Tuesday, January 21, 2025

Hocazade Esad Efendi

Hocazade Esad Efendi was a Shaykh al-Islam of the Ottomans from AD 1615 until his death 1625, with a year-long hiccup around 1622-3. His claim to my attention is a short "sentence" - fatwa - he did against the Safavids over in Persia; against 'Abbas the shah at the time.

Ignac Goldziher in the infamous second volume of Muhammadanische Studien, 112; and the tamer Nöldeke-Schwally, 2.100; quote from the broadside. This exists in English which one Sir Paul Rycaut excerpted The History of the Present State of the Ottoman Empire (London: 1686). So, after the Efendi was dead.

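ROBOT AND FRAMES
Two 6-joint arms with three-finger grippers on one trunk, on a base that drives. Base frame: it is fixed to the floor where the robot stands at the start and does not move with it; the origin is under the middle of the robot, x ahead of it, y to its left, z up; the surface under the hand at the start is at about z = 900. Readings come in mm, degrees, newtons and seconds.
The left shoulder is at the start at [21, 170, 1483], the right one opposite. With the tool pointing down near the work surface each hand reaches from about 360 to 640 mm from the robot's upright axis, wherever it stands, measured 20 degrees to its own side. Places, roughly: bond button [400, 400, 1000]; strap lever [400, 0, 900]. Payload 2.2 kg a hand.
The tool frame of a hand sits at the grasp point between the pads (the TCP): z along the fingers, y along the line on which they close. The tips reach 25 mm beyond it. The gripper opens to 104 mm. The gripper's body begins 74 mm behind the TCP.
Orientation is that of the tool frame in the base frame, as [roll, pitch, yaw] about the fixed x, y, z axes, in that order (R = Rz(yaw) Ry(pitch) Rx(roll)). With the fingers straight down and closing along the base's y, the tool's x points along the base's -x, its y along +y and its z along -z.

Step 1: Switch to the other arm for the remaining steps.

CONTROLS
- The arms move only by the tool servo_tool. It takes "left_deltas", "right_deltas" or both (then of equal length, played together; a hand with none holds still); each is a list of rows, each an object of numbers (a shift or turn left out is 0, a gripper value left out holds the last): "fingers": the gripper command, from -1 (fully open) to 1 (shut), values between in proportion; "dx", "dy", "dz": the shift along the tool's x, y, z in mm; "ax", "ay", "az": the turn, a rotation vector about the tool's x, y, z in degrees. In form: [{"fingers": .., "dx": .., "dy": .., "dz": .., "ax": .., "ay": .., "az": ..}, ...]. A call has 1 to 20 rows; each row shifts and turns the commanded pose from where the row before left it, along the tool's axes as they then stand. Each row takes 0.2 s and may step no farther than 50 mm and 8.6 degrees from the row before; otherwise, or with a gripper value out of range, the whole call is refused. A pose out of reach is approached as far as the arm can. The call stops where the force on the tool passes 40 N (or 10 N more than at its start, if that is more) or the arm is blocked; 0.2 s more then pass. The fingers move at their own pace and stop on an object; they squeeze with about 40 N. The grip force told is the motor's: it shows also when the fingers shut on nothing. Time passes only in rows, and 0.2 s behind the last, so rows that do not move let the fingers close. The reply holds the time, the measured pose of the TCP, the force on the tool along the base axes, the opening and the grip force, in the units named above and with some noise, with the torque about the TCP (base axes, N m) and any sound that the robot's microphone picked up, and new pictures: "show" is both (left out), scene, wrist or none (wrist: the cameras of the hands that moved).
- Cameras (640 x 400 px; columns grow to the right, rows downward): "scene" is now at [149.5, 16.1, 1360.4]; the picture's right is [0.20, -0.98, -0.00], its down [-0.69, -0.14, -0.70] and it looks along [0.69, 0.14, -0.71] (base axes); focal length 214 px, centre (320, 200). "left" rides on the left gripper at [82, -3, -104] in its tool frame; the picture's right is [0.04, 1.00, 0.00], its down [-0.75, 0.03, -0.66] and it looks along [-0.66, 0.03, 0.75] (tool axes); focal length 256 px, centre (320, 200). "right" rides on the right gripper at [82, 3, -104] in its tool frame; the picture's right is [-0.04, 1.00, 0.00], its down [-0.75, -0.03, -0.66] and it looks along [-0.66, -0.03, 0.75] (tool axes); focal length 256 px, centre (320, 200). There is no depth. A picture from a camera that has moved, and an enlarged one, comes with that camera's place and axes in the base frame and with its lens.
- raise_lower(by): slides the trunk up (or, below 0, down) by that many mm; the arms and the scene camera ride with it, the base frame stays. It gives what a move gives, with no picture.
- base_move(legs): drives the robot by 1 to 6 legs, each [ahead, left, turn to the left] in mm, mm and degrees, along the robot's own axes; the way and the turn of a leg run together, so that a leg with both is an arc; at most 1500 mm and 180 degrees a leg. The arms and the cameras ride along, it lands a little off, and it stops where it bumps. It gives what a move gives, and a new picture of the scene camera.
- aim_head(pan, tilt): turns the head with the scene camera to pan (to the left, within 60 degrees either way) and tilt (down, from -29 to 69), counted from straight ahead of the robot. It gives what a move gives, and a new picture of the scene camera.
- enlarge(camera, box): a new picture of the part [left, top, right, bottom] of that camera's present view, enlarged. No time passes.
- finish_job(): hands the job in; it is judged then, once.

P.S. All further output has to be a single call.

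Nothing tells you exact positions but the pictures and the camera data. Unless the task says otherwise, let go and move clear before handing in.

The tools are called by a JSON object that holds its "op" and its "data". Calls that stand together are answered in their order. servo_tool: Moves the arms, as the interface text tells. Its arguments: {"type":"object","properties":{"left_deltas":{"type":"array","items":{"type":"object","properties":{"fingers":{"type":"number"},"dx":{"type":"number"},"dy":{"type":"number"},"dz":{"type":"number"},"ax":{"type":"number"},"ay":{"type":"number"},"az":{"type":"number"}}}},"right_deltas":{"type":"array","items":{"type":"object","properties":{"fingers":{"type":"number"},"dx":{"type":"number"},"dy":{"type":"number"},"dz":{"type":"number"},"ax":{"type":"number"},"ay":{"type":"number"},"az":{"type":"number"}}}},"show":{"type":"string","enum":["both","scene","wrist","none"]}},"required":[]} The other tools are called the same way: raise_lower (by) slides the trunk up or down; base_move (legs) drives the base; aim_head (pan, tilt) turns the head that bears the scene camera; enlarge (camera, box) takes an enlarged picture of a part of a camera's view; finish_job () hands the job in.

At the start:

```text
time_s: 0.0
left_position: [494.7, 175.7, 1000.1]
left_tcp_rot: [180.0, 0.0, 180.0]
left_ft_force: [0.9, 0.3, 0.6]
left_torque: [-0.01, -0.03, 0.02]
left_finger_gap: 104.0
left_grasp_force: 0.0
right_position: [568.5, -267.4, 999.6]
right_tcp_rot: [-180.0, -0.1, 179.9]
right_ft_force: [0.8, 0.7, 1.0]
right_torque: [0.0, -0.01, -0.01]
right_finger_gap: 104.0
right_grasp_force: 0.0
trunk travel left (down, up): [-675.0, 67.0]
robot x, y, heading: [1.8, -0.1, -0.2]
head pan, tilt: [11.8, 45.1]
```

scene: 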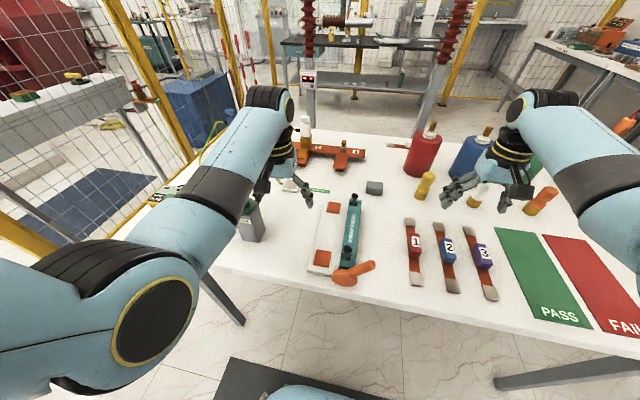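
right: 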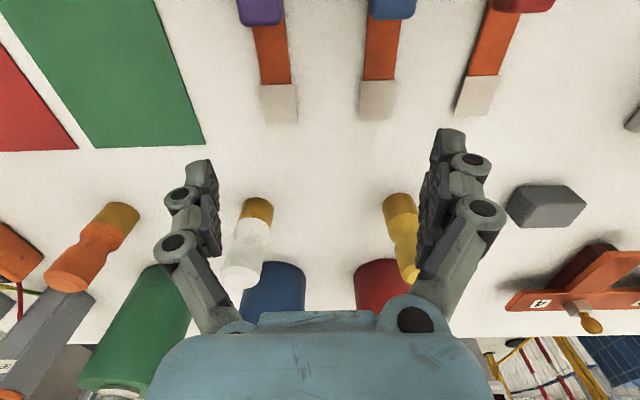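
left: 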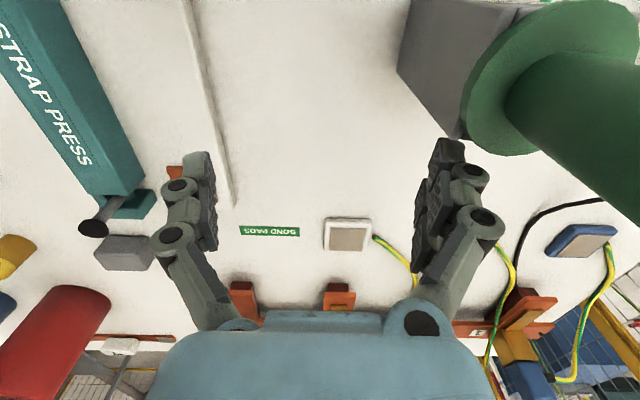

In the edition I linked, the fatwa runs pp. 2.10.227f. This is what the German Orientalists quoted: You deny the verse called the covering in the Alchoran to be authentick; you reject the eighteen Verses, which are revealed to us for the sake of the holy Aische [`Âisha]. The translator sidenoted, the chapter so called; the wife of Mahomet so called. (He also thought the screed went against this shah's grandson and successor from AD 1629; but by then our Efendi would have been a revenant of some shade.)

I can certainly believe that some Muslims could not accept sura 24; as a text of law, the non-sura stoning-verse is still preferred today. I find harder to believe that the whole of sura 88 had gone missing from a Persian Qurân.

I'd love to read the screed in its original tongue - it could be Turkish, as the Safavids were Azeris who should have known it, even if the fatwa's main audience was the Ottoman elite at home. Arabic would be the common language of religious disputation however.

I suspect we're looking for Esad Efendi, Fetava-yı Müntehabe, comp. Şaranizade Hafız es-Seyyid İsmail İbn Hafız Abdülkerim, Kasecizade, nr. 277 (1218/1803).